Is blogging the new form of journalism? Should bloggers be held to the same standards as journalists?
While browsing YouTube, I came across this interesting video dealing with these exact questions. The man behind the webcast is Chris Pirillo, a 35-year-old man who has been participating in web conversations since 1992, when he started lockergnome.com as a "content publishing network." He now publishes personal blogs and lifecasts (webcasts dealing with various life topics and interesting how-to tidbits) to tens of thousands of viewers and is also a top subscribed partner on YouTube; in the past year he posted over 1,000 webcasts. He also does weekly live video segments for CNN.com where he gives "tech" advice to his savvy audience. Fun fact: When you search "Chris" on Google his site is listed first in the results.
So, after seeing his impressive resume, I was definitely interested in how Chris would answer these questions. To my surprise, he answered them quite closely to how I would answer them myself.
Chris and I agree that blogging is not the "new" form of journalism, and that bloggers mostly write out of passion or extreme interest on a topic.
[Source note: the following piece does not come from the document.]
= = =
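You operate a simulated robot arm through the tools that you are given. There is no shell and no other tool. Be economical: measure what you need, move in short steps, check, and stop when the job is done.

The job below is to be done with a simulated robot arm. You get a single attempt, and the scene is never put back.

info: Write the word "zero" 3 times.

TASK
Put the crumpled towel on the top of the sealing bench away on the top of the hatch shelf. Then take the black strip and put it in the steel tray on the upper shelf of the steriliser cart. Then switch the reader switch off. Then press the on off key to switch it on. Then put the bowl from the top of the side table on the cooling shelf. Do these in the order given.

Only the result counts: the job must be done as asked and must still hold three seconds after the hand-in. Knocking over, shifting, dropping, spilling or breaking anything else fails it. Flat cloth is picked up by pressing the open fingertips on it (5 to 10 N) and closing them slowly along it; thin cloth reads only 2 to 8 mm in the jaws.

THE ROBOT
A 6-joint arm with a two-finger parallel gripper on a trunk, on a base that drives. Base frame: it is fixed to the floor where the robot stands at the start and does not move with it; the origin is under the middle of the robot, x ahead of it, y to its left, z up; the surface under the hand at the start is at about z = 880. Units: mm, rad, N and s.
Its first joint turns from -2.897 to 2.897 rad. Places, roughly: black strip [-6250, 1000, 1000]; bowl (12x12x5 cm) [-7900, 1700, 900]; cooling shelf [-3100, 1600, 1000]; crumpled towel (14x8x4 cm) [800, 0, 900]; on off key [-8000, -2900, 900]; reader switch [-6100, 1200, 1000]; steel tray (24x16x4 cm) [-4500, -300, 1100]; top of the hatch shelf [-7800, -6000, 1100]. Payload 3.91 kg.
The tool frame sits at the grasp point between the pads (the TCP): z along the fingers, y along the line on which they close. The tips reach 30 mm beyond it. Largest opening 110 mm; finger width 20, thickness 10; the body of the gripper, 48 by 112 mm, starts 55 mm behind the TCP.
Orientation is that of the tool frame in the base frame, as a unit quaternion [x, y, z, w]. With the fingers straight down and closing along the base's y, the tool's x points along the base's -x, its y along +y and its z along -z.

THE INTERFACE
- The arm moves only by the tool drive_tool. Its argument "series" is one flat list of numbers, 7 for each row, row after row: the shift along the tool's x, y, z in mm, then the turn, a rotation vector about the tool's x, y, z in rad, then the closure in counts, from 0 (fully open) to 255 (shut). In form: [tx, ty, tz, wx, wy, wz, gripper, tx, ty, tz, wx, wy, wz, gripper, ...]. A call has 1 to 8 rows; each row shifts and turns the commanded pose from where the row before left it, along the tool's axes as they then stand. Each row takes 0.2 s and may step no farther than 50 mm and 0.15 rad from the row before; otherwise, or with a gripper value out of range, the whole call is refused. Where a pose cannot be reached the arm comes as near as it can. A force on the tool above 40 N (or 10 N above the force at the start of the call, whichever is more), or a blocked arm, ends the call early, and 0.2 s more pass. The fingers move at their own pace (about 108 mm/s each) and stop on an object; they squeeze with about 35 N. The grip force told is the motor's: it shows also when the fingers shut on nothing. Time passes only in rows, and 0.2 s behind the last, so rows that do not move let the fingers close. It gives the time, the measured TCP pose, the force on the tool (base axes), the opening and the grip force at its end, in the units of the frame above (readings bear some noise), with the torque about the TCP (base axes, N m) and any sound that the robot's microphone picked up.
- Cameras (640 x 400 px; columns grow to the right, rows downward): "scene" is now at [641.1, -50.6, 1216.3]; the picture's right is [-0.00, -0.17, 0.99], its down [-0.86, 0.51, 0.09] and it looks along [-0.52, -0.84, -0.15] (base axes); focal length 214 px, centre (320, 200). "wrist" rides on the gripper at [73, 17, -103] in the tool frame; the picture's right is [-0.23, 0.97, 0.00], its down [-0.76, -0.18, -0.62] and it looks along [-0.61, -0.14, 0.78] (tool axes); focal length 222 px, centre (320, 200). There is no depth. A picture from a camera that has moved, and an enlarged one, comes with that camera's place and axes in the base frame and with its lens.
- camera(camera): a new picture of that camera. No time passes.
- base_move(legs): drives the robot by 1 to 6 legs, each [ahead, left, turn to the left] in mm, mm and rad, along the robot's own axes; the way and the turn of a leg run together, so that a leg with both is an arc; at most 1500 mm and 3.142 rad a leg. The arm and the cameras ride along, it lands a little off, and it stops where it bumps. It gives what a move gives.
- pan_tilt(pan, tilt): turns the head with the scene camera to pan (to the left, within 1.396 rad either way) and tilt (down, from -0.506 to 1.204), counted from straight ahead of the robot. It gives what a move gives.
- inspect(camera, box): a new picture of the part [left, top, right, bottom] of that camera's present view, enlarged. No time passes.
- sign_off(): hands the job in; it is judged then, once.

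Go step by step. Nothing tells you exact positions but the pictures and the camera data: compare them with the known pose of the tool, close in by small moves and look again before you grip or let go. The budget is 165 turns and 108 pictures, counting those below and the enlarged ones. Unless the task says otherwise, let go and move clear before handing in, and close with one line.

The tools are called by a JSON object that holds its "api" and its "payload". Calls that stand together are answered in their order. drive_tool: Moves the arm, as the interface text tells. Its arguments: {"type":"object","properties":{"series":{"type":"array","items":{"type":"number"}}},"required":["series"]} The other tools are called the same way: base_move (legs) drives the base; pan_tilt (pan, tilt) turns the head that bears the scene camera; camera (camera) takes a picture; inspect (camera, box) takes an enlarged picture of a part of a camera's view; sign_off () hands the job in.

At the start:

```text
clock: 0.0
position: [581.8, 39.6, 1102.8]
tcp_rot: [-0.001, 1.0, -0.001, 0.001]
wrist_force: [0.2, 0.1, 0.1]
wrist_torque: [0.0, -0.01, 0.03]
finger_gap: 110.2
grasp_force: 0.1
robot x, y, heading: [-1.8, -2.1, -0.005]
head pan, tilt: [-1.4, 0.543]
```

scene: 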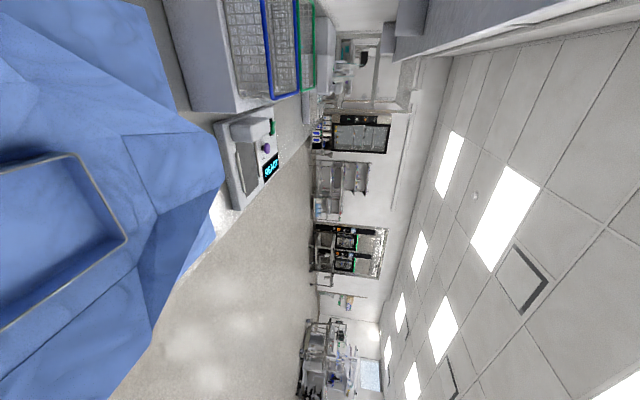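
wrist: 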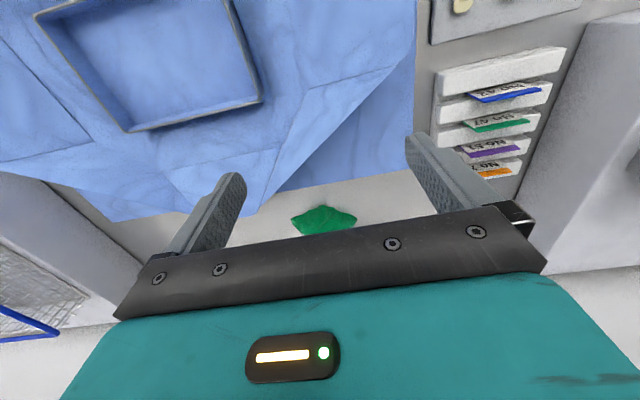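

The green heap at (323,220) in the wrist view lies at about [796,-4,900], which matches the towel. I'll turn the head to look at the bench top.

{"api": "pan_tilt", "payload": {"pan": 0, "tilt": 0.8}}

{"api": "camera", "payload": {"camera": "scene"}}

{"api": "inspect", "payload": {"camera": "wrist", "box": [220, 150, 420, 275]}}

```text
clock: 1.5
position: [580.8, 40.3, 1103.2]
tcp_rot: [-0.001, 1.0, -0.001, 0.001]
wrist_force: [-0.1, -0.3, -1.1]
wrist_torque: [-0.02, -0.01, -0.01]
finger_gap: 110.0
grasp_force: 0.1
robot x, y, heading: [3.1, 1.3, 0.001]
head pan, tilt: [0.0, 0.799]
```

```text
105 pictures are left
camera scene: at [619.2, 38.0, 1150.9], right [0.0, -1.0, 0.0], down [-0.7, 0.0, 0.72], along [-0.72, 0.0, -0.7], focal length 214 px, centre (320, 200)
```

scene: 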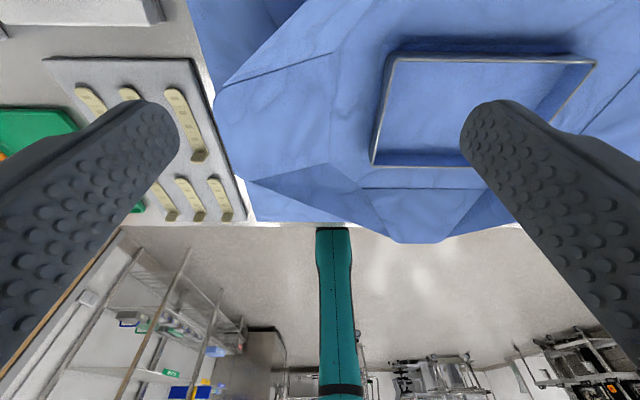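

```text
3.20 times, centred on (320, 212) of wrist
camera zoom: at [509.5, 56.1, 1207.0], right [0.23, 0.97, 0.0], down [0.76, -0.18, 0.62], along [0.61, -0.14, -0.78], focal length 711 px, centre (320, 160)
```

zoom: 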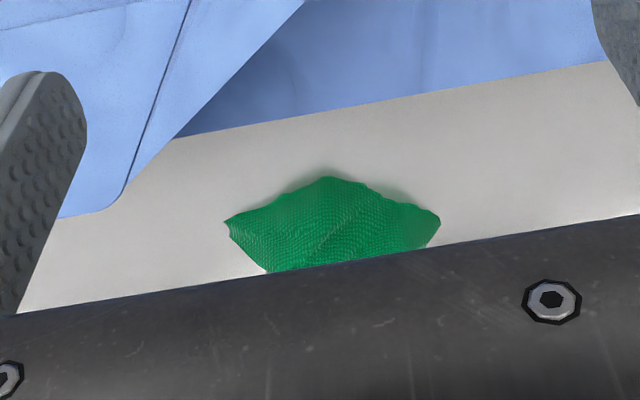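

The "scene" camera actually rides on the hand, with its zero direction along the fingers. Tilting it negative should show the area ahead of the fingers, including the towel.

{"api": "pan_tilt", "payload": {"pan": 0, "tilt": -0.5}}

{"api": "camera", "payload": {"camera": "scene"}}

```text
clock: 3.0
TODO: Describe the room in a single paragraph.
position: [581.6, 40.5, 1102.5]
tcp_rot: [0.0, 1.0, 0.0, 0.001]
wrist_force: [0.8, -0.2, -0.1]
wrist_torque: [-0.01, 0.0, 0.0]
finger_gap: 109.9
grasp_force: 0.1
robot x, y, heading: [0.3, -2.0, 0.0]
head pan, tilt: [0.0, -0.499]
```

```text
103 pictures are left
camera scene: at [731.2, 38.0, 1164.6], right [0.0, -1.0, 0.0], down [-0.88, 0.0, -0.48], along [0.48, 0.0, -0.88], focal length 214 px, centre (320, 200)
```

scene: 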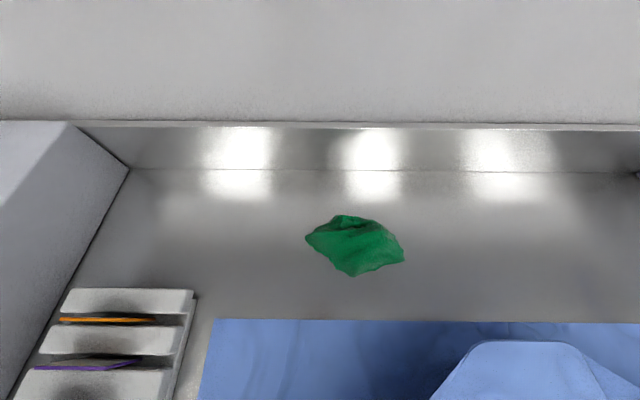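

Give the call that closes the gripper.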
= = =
Also, bloggers and journalists are not one in the same because they are not held to the same standards. Although bloggers and journalists both write articles, posts, etc. of high content, journalists' work comes from a place of research and a blogger's work comes greatly from a place of personal thoughts, feelings and beliefs. Therefore, blogs are full of opinions, whereas journalism is meant to be unbiased. If a journalist misquotes or provides wrong information in a story, he or she is held responsible for that, a blogger does not hold that same responsibility because much of their work contains the research of actual journalists, so if the info is wrong, the journalist is to blame, not the blogger.
I suppose that the answers to these questions mainly depend on each individual's definition of journalists, bloggers, journalism and blogging. Based on my personal measures of these words, blogging is not the new form of journalism, it's more just a style of writing; and bloggers definitely shouldn't be held to the same standards as journalists because blogging is not journalism.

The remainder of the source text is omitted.